> **Collected data**:
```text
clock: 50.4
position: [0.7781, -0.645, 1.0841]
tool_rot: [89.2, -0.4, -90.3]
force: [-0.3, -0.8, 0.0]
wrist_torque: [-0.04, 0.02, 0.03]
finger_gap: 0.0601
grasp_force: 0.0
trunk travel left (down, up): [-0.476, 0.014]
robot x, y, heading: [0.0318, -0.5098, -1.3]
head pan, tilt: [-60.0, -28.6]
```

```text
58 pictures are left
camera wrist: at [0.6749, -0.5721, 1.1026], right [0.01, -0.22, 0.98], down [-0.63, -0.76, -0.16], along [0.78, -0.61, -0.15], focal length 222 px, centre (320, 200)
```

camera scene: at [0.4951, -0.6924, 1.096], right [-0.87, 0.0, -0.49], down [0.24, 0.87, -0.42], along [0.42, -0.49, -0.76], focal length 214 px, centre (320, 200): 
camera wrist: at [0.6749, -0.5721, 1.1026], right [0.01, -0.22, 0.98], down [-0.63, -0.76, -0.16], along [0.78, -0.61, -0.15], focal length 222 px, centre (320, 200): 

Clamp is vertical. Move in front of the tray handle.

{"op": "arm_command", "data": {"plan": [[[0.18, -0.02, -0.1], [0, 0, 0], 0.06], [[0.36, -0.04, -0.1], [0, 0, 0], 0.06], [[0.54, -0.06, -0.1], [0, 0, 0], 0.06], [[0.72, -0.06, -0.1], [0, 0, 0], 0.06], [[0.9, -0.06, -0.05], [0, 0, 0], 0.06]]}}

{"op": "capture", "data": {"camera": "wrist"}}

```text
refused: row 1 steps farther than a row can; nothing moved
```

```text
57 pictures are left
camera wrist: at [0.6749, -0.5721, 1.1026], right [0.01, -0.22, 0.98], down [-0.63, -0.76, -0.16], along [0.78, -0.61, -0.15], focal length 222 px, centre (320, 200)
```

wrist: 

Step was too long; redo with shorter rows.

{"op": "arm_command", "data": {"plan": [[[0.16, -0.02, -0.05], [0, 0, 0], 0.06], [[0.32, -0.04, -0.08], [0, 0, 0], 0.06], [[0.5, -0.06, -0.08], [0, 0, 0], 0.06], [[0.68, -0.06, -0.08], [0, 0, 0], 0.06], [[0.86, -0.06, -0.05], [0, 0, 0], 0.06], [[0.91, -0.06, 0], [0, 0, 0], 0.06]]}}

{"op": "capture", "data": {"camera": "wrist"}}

> **The problem**:
Beginning at the top of the data, extract each line through the line containing "camera scene: at" and return those lines exactly, with nothing added.

> **Task solution**:
```text
clock: 50.4
position: [0.7781, -0.645, 1.0841]
tool_rot: [89.2, -0.4, -90.3]
force: [-0.3, -0.8, 0.0]
wrist_torque: [-0.04, 0.02, 0.03]
finger_gap: 0.0601
grasp_force: 0.0
trunk travel left (down, up): [-0.476, 0.014]
robot x, y, heading: [0.0318, -0.5098, -1.3]
head pan, tilt: [-60.0, -28.6]
```

```text
58 pictures are left
camera wrist: at [0.6749, -0.5721, 1.1026], right [0.01, -0.22, 0.98], down [-0.63, -0.76, -0.16], along [0.78, -0.61, -0.15], focal length 222 px, centre (320, 200)
```

camera scene: at [0.4951, -0.6924, 1.096], right [-0.87, 0.0, -0.49], down [0.24, 0.87, -0.42], along [0.42, -0.49, -0.76], focal length 214 px, centre (320, 200): 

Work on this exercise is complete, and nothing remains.